** START **

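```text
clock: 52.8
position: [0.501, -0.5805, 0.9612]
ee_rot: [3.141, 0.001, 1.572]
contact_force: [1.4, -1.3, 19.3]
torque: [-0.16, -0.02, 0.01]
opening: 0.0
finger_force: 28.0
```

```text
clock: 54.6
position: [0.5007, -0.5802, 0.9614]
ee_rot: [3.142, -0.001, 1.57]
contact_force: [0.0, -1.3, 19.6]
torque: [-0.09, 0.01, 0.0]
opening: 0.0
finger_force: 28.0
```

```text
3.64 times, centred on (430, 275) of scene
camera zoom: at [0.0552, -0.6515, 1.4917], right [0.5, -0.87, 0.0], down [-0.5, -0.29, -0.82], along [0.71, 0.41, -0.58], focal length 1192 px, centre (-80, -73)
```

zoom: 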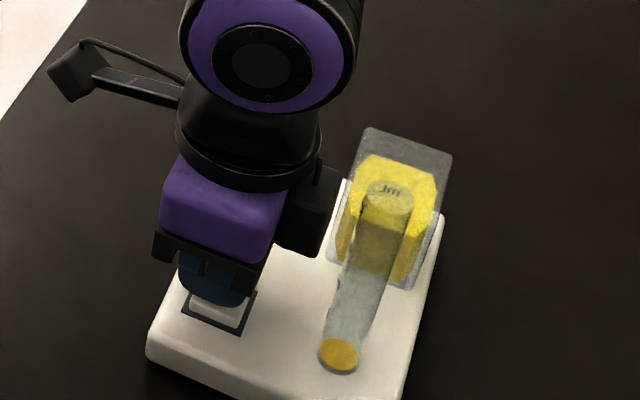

** END **

What you have to do:
Omit the pictures, then quote the rest of the material above exactly.

Response for this exercise:
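```text
clock: 52.8
position: [0.501, -0.5805, 0.9612]
ee_rot: [3.141, 0.001, 1.572]
contact_force: [1.4, -1.3, 19.3]
torque: [-0.16, -0.02, 0.01]
opening: 0.0
finger_force: 28.0
```

```text
clock: 54.6
position: [0.5007, -0.5802, 0.9614]
ee_rot: [3.142, -0.001, 1.57]
contact_force: [0.0, -1.3, 19.6]
torque: [-0.09, 0.01, 0.0]
opening: 0.0
finger_force: 28.0
```

```text
3.64 times, centred on (430, 275) of scene
camera zoom: at [0.0552, -0.6515, 1.4917], right [0.5, -0.87, 0.0], down [-0.5, -0.29, -0.82], along [0.71, 0.41, -0.58], focal length 1192 px, centre (-80, -73)
```

zoom: 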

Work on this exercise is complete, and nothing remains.